It's been nearly a month since I blogged on here, yikes! Sorry 'bout that y'all. But I'm gonna sit down now and look around the kitchen ~ which sadly means no photos today, just thoughts.
Right now I have a moment somewhat to myself. The Sourdough Starter has been fed. Beer bread is in the oven baking. The kids are occupied and the dogs are playing.
Thought 1:
I love to cook. I love to bake. I love real food, slow food. I read cookbooks for fun and dream of dishes yet to be made. However, life can really through a kink into that desire .. especially when you're a mama .. even more especially when you have a finicky 4 year old at the table.
You lose the whimsically magical delight of "Hmm .. what shall I create today?" as you spin around the kitchen in a too-cute apron.
Instead, the sink is full of dishes, the dogs are slobbering on the floor, the counters are cluttered, you're wondering how you keep your shirt so damn dirty, and what the hell are you going to make for dinner that your 4 year old will take one look at that (sometimes not even that, just as soon as he HEARS about it) and begin absolutely SCREAMING "BUT I DON'T LIKE THAT!!!!"
"You've never had it before" you soothingly reply.
"BUT I HATE IT!!!" he screams back.
"It's made with stuff you like" you reassuringly begin to plead.
"NO I DON'T" he screams back again amid his dramatic sobs.
"Well, that's what is for dinner and you can eat it or not, so there." Because no matter how old you are saying "So there" and sticking out your tongue (even if you only do that part in your mind because you don't want your kids doing it back to you) feels REALLY good.
And this whole scene plays out first in your head, because you know it is coming, and then again as soon as dinner is announced, and then again once more as an encore when dinner is served.
Thought 2:
Real food rocks. It can go from being the easiest thing to find to the hardest thing to find. It seems like I'm always finding out new reasons why all these things in the grocery store are really poisoning us.
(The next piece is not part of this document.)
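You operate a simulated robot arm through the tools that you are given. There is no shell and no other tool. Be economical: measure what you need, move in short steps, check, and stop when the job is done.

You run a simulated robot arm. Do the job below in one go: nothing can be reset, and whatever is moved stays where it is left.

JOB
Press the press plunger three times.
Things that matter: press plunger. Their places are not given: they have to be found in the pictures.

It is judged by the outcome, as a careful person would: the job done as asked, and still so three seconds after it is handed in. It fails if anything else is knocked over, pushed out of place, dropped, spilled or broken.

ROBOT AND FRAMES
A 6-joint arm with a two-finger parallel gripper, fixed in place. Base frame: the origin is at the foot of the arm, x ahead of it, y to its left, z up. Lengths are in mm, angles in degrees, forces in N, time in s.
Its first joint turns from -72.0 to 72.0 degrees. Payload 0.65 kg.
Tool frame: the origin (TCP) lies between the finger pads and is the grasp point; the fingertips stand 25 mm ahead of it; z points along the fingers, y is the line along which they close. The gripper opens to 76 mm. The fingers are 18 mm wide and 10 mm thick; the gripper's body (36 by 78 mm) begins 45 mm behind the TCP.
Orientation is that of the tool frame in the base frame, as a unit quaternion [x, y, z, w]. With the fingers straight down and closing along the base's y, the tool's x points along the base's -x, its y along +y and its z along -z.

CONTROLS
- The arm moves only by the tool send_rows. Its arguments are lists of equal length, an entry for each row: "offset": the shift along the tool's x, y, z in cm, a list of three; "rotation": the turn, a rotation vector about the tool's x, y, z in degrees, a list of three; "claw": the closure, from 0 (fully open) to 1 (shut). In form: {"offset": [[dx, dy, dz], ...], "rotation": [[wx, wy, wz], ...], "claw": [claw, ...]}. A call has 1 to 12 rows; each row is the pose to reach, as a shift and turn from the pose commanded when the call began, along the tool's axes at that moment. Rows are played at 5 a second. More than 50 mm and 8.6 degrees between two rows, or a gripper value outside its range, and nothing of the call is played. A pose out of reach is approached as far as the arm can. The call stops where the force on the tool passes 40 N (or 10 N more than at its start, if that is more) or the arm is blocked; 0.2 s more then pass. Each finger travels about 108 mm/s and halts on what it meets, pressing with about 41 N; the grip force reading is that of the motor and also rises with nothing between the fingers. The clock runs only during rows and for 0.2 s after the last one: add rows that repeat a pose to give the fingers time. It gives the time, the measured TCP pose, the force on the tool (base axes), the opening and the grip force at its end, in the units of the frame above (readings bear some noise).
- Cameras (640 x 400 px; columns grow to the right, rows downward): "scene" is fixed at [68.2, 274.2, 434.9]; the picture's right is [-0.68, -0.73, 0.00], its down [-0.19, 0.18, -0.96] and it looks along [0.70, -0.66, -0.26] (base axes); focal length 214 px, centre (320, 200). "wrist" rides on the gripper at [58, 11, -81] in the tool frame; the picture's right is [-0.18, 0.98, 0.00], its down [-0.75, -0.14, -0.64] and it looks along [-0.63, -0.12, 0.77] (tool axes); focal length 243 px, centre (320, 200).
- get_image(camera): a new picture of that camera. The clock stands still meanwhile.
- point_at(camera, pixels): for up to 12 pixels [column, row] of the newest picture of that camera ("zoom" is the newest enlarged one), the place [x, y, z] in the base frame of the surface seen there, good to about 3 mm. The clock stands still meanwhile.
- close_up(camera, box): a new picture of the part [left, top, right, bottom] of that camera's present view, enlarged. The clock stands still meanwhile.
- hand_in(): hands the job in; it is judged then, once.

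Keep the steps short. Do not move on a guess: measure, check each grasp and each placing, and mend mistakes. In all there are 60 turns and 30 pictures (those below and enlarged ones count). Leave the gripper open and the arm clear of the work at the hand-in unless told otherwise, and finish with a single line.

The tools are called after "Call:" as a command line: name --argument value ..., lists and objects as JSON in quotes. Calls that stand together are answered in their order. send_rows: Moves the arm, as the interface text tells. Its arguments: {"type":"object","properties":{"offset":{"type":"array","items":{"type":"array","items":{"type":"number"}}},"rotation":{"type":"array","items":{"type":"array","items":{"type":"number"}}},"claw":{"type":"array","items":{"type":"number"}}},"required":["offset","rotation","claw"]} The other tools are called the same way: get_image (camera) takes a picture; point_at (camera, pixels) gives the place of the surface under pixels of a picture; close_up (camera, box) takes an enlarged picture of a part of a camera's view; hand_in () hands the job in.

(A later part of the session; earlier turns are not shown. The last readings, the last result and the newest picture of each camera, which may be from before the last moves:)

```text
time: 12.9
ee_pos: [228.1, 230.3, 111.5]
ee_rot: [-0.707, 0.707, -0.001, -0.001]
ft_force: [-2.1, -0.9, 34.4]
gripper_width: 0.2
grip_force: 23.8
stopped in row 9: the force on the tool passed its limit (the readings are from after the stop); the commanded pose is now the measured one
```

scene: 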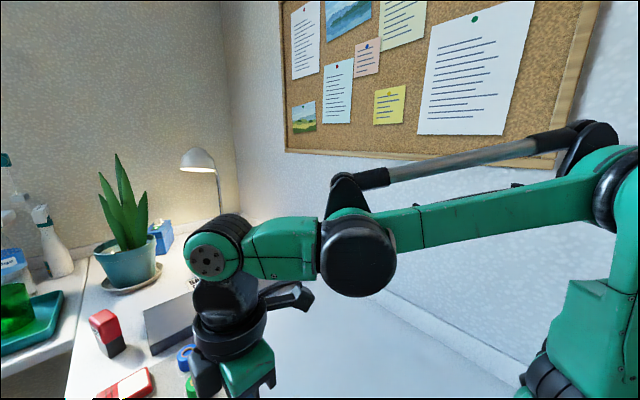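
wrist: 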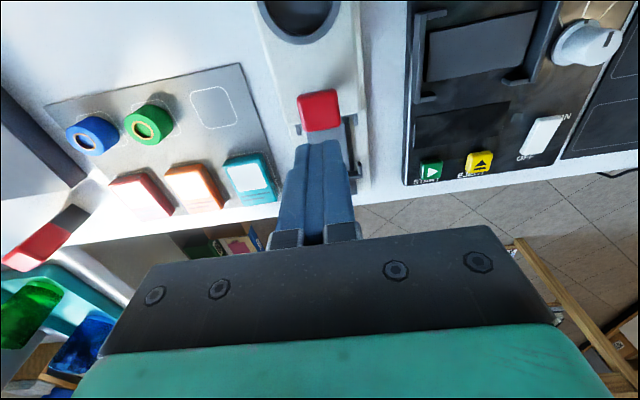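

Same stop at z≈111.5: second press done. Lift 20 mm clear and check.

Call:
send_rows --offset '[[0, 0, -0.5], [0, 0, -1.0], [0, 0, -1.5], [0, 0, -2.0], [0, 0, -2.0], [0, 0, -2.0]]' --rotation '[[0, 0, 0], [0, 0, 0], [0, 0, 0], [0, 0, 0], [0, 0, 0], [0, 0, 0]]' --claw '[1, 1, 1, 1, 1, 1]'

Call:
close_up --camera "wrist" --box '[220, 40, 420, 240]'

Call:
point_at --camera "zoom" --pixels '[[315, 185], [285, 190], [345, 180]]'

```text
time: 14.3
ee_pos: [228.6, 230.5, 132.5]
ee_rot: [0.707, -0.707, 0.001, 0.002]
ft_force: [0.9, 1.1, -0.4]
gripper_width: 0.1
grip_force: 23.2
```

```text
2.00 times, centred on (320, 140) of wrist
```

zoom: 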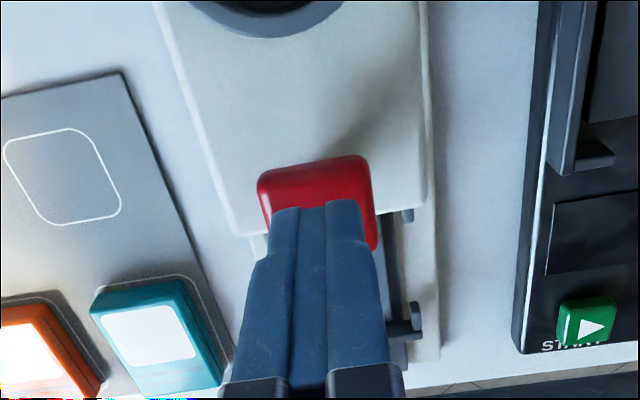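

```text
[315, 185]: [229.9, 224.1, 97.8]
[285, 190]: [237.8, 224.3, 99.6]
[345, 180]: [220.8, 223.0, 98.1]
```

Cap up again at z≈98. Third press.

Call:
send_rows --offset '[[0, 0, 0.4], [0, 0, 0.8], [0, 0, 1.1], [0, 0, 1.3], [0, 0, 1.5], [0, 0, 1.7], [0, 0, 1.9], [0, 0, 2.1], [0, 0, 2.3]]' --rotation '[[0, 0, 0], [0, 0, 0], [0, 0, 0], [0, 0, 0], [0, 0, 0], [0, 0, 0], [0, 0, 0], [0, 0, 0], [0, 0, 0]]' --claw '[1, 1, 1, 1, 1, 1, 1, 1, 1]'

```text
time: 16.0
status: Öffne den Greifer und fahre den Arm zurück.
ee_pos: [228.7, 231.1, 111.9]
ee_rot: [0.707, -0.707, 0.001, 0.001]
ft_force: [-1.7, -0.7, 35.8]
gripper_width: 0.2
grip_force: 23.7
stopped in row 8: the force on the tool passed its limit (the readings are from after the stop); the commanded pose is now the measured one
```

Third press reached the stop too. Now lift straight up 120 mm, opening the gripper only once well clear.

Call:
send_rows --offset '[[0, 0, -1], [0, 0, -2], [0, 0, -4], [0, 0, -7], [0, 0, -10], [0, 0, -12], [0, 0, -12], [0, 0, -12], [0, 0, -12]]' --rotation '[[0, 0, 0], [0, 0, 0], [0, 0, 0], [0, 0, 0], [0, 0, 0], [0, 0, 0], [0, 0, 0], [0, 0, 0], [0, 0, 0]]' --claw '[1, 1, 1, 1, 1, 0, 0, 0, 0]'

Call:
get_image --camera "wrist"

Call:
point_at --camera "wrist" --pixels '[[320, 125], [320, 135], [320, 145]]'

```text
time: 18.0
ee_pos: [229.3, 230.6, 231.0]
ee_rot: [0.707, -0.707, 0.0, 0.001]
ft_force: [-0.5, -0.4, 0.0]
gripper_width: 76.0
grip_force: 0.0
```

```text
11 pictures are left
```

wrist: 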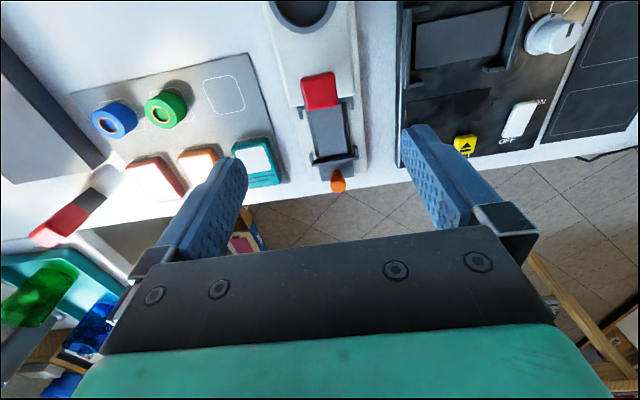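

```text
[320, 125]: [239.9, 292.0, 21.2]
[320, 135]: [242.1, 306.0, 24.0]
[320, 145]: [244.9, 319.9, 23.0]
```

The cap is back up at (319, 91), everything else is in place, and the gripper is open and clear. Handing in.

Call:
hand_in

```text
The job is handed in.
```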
But even through these trials, real food just rocks.
It makes me swoon & drool like some Rock Star Hottie flashing me his baby blues & six-pack abs. Raw Milk Cheese. Spent Beer Grain Bread baked in Flower Pots. Home-cured Ham. Pasture Raised meat on the smoker. --- oh, I am so swooning and drooling right now. Hello Pavlov.
This morning I had a breakfast of two eggs (thanks to the Blue Nymph Biddies, our backyard chickens) fried up in a cast iron skillet on top of a pad of raw milk butter (made here at home), topped with some delicious Irish cheese.
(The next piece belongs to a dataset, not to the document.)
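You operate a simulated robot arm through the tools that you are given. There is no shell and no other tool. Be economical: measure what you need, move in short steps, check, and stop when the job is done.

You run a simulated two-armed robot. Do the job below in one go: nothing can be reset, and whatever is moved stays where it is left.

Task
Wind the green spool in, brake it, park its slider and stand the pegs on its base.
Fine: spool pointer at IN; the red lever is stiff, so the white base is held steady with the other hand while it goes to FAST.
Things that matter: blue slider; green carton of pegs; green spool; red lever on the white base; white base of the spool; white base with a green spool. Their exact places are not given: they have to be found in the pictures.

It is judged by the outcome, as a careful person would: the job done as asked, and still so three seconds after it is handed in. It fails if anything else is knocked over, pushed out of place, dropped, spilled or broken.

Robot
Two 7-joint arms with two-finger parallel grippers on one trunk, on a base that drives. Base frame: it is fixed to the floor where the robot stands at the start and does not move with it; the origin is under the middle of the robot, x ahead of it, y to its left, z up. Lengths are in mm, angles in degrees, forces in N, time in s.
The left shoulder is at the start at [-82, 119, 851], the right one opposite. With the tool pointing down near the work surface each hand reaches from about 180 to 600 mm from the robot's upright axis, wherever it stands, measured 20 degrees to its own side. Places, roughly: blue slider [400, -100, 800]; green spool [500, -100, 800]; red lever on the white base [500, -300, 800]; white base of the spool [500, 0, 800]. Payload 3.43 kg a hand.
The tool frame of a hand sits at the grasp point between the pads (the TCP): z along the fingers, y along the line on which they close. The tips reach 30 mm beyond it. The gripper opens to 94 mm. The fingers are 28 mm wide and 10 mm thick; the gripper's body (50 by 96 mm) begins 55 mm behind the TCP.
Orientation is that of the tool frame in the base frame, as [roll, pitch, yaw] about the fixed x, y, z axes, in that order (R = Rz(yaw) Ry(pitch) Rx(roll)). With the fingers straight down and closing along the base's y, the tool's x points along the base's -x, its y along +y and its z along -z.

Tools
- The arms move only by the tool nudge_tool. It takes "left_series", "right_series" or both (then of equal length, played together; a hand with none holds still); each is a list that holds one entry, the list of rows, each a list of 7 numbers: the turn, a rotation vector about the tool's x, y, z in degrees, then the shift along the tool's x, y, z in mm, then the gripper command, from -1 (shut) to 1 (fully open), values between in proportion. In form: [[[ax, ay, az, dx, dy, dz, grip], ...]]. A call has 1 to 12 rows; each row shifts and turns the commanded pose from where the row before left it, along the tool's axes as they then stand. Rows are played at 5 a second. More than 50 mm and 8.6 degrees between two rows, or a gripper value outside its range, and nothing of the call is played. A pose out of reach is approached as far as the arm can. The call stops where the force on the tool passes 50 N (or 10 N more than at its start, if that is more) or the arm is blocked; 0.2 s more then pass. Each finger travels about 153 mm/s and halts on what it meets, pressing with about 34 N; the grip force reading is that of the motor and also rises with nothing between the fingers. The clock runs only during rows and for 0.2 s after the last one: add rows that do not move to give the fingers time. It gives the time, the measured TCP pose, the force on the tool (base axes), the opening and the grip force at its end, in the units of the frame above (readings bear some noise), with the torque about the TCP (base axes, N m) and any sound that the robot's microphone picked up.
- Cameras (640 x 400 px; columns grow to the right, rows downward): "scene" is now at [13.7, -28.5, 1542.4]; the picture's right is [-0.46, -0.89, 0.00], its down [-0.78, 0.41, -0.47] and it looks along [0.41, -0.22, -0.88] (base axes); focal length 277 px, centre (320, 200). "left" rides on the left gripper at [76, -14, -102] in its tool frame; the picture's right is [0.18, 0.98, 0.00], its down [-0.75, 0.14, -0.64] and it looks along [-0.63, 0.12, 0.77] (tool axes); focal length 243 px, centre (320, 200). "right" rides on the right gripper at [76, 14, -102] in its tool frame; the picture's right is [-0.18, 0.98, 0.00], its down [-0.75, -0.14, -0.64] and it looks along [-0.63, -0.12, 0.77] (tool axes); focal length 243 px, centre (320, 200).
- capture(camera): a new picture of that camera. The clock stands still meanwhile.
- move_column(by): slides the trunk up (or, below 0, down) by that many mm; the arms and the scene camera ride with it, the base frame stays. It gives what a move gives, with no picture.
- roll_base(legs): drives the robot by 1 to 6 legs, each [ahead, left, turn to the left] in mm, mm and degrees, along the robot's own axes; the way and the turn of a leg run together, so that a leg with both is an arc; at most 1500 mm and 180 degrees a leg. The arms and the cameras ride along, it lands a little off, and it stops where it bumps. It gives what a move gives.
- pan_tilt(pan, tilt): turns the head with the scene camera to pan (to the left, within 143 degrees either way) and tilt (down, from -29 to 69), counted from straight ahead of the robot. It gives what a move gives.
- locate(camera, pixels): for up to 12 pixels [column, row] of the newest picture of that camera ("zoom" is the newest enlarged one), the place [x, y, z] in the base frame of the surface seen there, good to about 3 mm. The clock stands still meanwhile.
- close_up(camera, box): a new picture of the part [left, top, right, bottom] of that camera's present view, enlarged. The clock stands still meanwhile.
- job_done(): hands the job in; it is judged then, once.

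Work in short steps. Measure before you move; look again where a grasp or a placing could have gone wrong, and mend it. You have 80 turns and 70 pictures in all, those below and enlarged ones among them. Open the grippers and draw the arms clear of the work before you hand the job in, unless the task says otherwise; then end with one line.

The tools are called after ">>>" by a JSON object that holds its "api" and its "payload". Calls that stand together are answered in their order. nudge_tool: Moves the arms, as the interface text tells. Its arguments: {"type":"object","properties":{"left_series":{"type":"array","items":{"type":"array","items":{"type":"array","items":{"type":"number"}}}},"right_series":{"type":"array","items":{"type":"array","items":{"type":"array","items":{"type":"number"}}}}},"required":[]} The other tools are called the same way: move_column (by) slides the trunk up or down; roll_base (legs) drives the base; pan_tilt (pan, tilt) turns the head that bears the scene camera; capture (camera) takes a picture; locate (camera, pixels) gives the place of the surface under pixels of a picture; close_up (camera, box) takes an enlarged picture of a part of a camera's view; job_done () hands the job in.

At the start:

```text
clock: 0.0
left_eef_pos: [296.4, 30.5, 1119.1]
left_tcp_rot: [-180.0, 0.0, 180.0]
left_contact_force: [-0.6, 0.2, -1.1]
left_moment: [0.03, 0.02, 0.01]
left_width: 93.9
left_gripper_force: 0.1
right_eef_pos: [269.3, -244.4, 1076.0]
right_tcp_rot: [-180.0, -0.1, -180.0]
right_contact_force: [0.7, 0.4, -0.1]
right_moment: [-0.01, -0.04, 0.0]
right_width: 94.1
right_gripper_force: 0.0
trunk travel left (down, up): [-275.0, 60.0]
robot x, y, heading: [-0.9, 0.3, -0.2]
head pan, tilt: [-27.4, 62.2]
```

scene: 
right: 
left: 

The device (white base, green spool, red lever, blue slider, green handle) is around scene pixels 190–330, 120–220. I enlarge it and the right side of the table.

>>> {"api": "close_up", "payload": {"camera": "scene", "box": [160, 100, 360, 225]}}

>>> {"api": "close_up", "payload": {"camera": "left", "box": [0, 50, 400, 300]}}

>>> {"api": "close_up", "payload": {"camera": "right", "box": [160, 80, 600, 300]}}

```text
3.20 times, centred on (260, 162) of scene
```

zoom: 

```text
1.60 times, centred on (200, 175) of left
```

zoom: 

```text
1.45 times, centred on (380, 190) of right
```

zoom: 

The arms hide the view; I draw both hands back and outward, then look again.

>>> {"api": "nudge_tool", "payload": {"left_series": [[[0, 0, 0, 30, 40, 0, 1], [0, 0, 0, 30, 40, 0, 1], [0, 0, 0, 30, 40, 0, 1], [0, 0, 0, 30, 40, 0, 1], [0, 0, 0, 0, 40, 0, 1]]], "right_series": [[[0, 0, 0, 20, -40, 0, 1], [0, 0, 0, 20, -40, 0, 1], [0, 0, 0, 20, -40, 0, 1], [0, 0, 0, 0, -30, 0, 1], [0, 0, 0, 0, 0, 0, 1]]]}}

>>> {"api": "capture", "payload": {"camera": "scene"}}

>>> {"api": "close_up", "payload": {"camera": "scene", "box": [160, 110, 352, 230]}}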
Right now the heavenly aroma of beer bread is filling the kitchen. I made it using Ruby's Deep Winter Stout (a dry Irish stout). I am already envisioning it, fresh out of the oven with butter melting on it as I dig into it for lunch.
The other day someone mentioned a whipped cream cheese to me, as it is lower in calories. I responded that I cared more about real food and didn't bother with calories. And I realized something really freeing: I don't care about calories. I don't even think about them.
Of course I care about health and wellness but, when it comes to food, I realize that I think differently than a lot of people ~ and a lot more like a hopefully growing number of people!
I think about where the food came from. How was it raised and grown? What processes did it have to go through to be the food it is in my kitchen? Is it natural? Does thinking about it and tasting it make me salivate or does it make my mind go "well, it's supposed to be better for me?" in that voice that sighs and silently says "ugh" and resigns itself to this food-like stuff.
I refuse to acknowledge that voice anymore. That voice isn't a happy one. Real food squashes that voice flat and has me singing in a flower-filled meadow.
Thought 3:
I am dreaming of my gardens over-flowing with produce. I am out of homemade ketchup and can't wait to make more. I long to see what the gardens produce this year.
I wasn't ready to welcome Spring. I love the snow and we didn't get it this year, so I've been pretty bummed about that. Now it is still February and I've noticed that my lilac tree has the beginnings of buds on it. So I am letting Winter go and looking forward to Spring. And my gardens. Which will fill my kitchen with fresh, organic food and stock my pantry full.
Thought 4:
What the hell is for dinner tonight?
Bread still warm from the oven, sliced, butter on it: one-time-and-one-time-only event for each loaf, and perhaps the ultimate gift of bread-making.